If you're old enough, you might have a childhood memory as I do of suffering a minor burn or a scald only to have some well-meaning grandparent or great aunt or uncle come at you waving a stick of butter to rub on your ouchie like you were an ear of roasted corn. Believe it or not, for generations, butter was a go-to first-aid treatment for a burn. Now, we know that grease traps heat and can make a burn even worse. Running cold water over the spot for 10-20 minutes cools the injury and relieves pain better than sealing the burn in cholesterol. But even though that particular myth was first debunked in the early 1960s, a lot of well-intentioned people had a hard time accepting that it was wrong and so, for decades after, it wasn't unusual for kids to get a burn treated by Land O' Lakes-wielding granny because myths are simply ridiculously resistant to facts and data to the contrary.


So it is with stress. Stress is everywhere. Everyone has it. It's all bad. It has to be managed. You need work-life balance or mindfulness, or relaxation techniques. Right? Well, actually, no. Or at least, not necessarily. More recent research on the stress response is making us rethink what we know but what ain't necessarily so. Here are 5 of the most stubbornly pervasive stress myths and what new research actually shows:

MYTH 1

  1. YOU MUST MANAGE YOUR STRESS According to a Stanford University report, just the attempt to manage, avoid or eliminate stress can make it worse. Instead, shift your mindset to EMBRACING your stress as a sign that you live a productive and meaningful life. Just changing your beliefs from thinking of stress as a harmful experience lowers the chance that you'll cope with it using unhealthy response choices like avoidance and procrastination (which in turn just creates even more stress). Seeing it an "I got this" experience can lower your anxiety and increase your coping resources.

    MYTH 2

  2. DON'T SWEAT THE SMALL STUFF - New research shows that people who have a strong initial physiological reaction to stress (i.e. sweating the small stuff) show better long-term adaptation and that can protect against future PTSD and burnout.

    MYTH 3

  3. STRESS DESTROYS HAPPINESS - Chronic distress is harmful but did you know that people with relatively high levels of stress also report some of the highest levels of life satisfaction? Because when that stress is related to a strong sense of purpose and is aligned with what they believe in their ability to cope, they tend to thrive. That stress, known as eustress, can be a sign of a challenging but meaningful life.

    MYTH 4

  4. USE MINDFULNESS IN THE MOMENT - Even though mindfulness can be a good relaxation tool that has long-term benefits, practicing mindfulness techniques in stressful moments can actually increase it by deliberately focusing on the stressor. Practice mindfulness but with the intention of accepting your stress in a healthier way rather than with the intention of eliminating it.

    MYTH 5

  5. YOU NEED TO RELAX - Forcing relaxation techniques like meditation and deep breathing in moments of acute stress can create a "should" mentality ("I should be calmer") that can make matters even worse for you. Alternatively, physical exercise or even tackling a problem directly yields better stress-relieving results.

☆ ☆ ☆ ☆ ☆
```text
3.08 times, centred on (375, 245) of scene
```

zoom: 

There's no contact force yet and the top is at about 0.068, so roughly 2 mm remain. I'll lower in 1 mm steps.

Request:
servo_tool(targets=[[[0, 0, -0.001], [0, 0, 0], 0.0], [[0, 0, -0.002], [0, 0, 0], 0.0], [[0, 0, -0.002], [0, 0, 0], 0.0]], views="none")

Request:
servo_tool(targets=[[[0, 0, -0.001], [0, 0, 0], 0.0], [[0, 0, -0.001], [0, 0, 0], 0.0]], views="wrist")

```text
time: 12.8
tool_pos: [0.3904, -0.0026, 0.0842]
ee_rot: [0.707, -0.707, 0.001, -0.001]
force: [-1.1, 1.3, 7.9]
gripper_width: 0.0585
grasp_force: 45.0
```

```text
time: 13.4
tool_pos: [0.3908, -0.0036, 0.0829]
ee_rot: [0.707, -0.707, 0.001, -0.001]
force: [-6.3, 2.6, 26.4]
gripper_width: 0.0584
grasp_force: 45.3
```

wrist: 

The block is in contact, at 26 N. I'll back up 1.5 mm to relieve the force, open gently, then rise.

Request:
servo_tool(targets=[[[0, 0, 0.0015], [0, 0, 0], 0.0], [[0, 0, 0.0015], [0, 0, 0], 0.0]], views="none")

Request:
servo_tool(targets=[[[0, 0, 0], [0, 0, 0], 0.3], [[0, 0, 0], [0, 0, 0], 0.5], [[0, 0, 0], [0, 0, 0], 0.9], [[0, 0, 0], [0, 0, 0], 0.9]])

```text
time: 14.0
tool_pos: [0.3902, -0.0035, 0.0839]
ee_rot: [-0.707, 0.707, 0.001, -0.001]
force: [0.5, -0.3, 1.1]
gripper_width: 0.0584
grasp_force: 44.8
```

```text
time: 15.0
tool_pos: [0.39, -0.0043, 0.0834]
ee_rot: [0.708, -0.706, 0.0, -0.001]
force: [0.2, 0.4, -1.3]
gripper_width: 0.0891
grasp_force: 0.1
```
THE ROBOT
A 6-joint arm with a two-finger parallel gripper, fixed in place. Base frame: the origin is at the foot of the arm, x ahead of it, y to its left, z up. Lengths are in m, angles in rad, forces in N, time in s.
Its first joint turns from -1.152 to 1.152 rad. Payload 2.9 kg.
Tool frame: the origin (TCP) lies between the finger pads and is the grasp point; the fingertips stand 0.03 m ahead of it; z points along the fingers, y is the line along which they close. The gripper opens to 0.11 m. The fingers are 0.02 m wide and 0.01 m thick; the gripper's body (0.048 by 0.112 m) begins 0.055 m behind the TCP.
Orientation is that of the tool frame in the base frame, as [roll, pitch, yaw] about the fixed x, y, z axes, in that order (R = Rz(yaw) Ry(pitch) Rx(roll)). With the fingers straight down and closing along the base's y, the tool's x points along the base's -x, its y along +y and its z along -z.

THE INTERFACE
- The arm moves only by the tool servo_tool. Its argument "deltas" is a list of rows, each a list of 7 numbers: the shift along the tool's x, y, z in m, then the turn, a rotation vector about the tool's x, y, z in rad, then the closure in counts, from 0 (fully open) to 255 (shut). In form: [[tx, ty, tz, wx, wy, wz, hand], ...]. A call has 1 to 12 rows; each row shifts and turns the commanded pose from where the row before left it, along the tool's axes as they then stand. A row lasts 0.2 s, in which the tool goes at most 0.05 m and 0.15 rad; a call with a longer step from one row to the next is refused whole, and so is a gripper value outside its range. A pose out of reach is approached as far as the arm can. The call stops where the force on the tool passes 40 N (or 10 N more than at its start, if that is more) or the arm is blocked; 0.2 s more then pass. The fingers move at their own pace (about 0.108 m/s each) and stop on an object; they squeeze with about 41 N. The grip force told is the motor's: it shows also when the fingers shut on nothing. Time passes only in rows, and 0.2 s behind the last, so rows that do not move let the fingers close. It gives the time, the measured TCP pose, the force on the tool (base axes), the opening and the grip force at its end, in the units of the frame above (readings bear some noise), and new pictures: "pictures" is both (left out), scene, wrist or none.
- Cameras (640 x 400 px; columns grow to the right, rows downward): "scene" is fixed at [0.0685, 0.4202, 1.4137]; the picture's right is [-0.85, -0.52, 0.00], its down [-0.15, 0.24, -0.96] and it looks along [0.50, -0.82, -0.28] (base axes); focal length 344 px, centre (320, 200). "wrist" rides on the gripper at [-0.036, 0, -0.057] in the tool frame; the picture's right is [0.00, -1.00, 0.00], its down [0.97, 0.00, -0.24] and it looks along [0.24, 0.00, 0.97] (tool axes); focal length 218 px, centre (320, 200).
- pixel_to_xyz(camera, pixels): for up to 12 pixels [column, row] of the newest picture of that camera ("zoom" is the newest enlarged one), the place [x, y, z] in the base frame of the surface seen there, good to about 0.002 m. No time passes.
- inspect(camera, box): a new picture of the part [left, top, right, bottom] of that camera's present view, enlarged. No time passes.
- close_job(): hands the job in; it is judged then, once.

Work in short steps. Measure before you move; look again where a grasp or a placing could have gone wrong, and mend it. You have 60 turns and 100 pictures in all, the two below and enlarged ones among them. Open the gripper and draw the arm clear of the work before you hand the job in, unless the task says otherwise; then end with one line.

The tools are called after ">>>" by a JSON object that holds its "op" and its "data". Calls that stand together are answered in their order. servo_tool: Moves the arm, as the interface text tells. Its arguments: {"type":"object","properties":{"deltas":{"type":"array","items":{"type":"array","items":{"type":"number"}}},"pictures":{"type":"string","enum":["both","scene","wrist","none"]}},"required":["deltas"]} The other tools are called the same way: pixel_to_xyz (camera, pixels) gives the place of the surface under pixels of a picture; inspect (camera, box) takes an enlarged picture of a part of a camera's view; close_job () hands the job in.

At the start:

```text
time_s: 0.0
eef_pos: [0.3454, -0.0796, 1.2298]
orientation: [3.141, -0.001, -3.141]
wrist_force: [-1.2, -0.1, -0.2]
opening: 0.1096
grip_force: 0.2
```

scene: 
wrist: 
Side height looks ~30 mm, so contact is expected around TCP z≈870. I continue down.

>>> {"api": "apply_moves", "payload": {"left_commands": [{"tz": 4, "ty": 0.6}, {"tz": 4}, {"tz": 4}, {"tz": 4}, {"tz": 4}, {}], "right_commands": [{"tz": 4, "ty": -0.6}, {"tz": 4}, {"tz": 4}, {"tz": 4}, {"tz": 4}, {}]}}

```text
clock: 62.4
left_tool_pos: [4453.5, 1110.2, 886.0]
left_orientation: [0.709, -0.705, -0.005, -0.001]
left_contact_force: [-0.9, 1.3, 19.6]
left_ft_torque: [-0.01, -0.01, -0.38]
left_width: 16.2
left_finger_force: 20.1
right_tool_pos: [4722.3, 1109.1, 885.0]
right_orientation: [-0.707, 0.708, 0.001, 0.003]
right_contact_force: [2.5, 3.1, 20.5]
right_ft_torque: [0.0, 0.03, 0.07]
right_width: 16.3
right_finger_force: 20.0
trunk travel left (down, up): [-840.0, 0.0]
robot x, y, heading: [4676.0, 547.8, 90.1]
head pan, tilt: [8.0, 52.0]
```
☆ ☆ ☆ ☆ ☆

The bottom line is that stress and our relationship to it is a lot more complicated than we might have been taught. Thinking of stress as an enemy to be conquered can lead you to efforts that are either doomed to failure or that result in the exact opposite of your intention. Stress is best understood as simply a relationship between the demands you face and the resources that you believe you possess to meet them. If you say that your demands are high but you're convinced that you have the ability and tools to handle them, not only is your stress experience destructive distress, it's likely a source of life enhancing eustress. Now you can update your own stress first-aid kit and tell the less enlightened around you that you got this and that they can put their butter back in the fridge where it belongs.